→ **PASSAGE GIVEN**:
>>

HAUNTOLOGY: GHOSTLY MATTERS
CURATED BY AINDREA EMELIFE
Exhibiting Artists:
Okikioluwa Akinfe
ruby onyinyechi amanze
M. Florine Démosthène
Miranda Forrester
Taiye Idahor
Shannon T. Lewis
Olukemi Lijadu
Temitayo Ogunbiyi
“Black experience in any modern city or town in the Americas is a haunting. One enters a room and history follows; one enters a room and history precedes.”
- DIONNE BRAND, A Map to the Door of No Return
Mariane Ibrahim is pleased to announce Hauntology: Ghostly Matters, a group exhibition curated by Nigerian-British curator, Aindrea Emelife. The show is on view in Chicago from January 27 - April 1, 2023, featuring work by Okikioluwa Akinfe, ruby onyinyechi amanze, M. Florine Démosthène, Miranda Forrester, Taiye Idahor, Shannon T. Lewis, Olukemi Lijadu and Temitayo Ogunbiyi.
Coined by Jacques Derrida in his 1993 book Specters of Marx, Hauntology is used to describe a sense in which contemporary culture is quite literally haunted by the “lost futures” of modernity. Emelife positions this perspective alongside the African concept of Ubuntu, in which our sense of self is shaped by our relationships with others, creating a way of living that begins with the translation and resulting premise, “I am” only because “we are." With this, the exhibition explores the ideas of Black womanhood - the soul, the body, the mind - and seeks to find healing and restoration, promoting oneness rather than fragmentation by uniting the many perspectives of female artists from Africa and the diaspora.
The work of Olukemi Lijadu emphasizes the concept of African anthropology and how that relates to personhood and the body in a holistic sense. One of the crossover themes explores how Black womanhood is also embedded in an intricate network of relationships with family (living and dead), the community, God and nature. This view is the antithesis of Greek and the later Cartesian view with its dualistic split between body and soul. The film explores the artist’s relationship with religion, informed by her grandmother, a study of African philosophy, and her Catholic upbringing which come together to represent the fragments of her identity.
Avery F. Gordon’s book Ghostly Matters talks about the haunting of history peeking through, in which she writes, “haunting is not the same as being exploited, traumatized, or oppressed, although it usually involves these experiences or is produced by them.” Instead, Gordon argues, haunting is a kind of “animated state in which a repressed or unresolved social violence is making itself known.”

<<

→ **MATERIAL PROVIDED**:
>>

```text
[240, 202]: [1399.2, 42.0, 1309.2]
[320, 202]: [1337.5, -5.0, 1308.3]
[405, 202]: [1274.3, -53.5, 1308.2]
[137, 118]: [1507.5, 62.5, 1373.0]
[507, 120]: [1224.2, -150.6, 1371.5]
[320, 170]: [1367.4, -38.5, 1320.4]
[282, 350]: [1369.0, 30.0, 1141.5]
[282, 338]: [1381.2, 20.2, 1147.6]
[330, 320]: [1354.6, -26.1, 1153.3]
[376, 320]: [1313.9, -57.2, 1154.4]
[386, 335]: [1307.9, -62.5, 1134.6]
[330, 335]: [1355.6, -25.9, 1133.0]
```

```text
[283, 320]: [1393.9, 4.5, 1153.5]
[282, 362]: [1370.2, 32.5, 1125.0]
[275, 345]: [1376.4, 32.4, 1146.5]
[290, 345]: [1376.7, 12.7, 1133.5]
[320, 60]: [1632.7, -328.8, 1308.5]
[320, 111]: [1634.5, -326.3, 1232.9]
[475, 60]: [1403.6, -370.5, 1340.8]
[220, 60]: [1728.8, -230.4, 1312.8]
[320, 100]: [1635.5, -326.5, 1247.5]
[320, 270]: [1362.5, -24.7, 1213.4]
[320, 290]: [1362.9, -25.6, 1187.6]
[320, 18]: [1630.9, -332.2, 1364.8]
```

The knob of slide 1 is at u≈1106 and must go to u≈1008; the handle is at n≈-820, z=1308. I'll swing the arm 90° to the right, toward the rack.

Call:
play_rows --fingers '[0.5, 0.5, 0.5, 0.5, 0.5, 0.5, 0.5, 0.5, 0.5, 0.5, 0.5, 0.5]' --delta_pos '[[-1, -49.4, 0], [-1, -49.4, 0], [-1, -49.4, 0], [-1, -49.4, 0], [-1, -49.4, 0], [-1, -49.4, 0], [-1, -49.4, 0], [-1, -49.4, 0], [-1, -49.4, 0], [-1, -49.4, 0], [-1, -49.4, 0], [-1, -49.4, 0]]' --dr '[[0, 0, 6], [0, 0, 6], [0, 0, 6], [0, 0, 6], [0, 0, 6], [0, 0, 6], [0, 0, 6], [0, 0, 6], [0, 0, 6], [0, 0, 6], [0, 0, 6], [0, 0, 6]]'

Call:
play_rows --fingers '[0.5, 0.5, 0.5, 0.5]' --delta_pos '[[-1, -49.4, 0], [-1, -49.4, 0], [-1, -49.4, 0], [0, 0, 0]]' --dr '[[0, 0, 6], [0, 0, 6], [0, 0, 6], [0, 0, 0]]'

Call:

<<

→ **WORK TO COMPLETE**: Produce the text that comes next in the passage given.

→ **SOLVED EXERCISE**:
The past and the present are not discrete categories, like dead and alive, planes on top of planes. Collage speaks to this construction, as embodied by Shannon T. Lewis whose assemblage painting style fragments the form to whimsical effect, but it is in the pursuit of freedom; freedom from stereotype, archetype and marginalization. They are free in their multiplicity, as are Okikioluwa Akinfe’s bodies, which retreat and confront from within blurred lines between figuration and abstraction. With lyrical fluidity, Akinfe interrogates social body language and how race and cultural upbringing enhances or weakens archetypes applied to Black women.
Temitayo Ogunbiyi envisions how parts of the body, her own and other bodies of color, can come together to create new compositions that consider community, environment, interdependence, and spirituality. Looking principally to forms found in nature, and how they can be emulated by human gestures such as hairstyling, the work brings together tradition and nature. Inspired by Yoruba adages, the work imbues the idea that every living being has a spirit.
Similarly, Taiye Idahor’s focus on hair as a motif symbolizes ancestral connections, family, lineage and history. Unraveling the complexities of identity, her work employs a surrealistic style embedded with symbols that reflect tradition and memory.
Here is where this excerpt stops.